To the layman, the Grand National is the biggest betting event horse racing has to offer. It’s true that the classic four-mile two-furlong steeplechase does see millions of people and millions of pounds gambled on it. But for serious racing fans and bookmakers alike, nothing compares to the Cheltenham Festival.
Every March, over the course of four days, 28 jumps races take place before almost 300,000 fanatical racegoers the action will unfold. It’s very different to any sporting event found anywhere in the world. Naturally, you might be thinking ‘Royal Ascot’ about now but that is not a real horse race meeting, it is a toff’s ball where ridiculously expensive hats get their one and only public outing and uncorked bottles of Champagne are left to waste.
We concede horses to race there and win big prizes but these flat racers are quickly whisked off to stud to make their insanely wealthy owners even richer and they never see a second season on a racecourse. The champions do at Cheltenham, they come back year after year to cement their names in the history books creating an indelible memory that those present will recite decades later saying “I was there”.
One such horse will line-up this year with the pint-sized Tiger Roll attempting to win at the meeting for a fifth consecutive year. If you check out our Cheltenham Festival betting guide you will see this Irish trained living legend is the clear 11/10 favourite with the bookmakers for the Cross Country Chase which takes place on the second day of the Festival (Wednesday, March 11th)
Another superstar and strong favourite is Altior who built up a sequence of 14 consecutive wins before being beaten for the first and only time at the start of the current season. He’s since got back on the scoreboard and the bookmakers are reporting he is the most heavily bet horse of all this year’s Cheltenham Festival runners and is now best odds of 2/1 to win another Champion Chase.
Unlike Tiger Roll, Altior is trained in the British Isles and long before the word Brexit was invented there has been a healthy ‘them vs us’ rivalry at the Cheltenham Festival with the cream of the Irish crop plundering up to and over half of the 28 races and £4.5 million total prize-money.
In recent times Tiger Roll’s owner, Michael O’Leary, has been amongst the Festival’s leading owners.
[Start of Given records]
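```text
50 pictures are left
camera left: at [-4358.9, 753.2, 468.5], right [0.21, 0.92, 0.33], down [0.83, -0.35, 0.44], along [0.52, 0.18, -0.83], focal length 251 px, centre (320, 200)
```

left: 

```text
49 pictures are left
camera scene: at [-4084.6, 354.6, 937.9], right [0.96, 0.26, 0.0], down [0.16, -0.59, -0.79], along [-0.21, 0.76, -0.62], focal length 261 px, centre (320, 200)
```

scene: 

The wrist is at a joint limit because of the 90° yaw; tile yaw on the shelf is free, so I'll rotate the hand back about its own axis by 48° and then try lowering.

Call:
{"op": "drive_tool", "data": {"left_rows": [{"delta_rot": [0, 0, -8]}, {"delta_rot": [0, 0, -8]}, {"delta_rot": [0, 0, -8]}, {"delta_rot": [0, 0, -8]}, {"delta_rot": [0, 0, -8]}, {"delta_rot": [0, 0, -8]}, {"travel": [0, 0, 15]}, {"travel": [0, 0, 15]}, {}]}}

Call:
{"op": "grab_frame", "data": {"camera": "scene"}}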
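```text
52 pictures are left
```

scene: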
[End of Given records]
He’s probably better known as the Chief Executive of Ryanair, the airline which, in 2020, has scheduled an additional 32 flights to ferry Irish racegoers to and from the airports closest to the Gloucestershire racecourse during Festival week.
If you want to see jumps racing at it’s very best then look no further than the 2020 Cheltenham Festival which runs from Tuesday 10th March – Friday 13th March.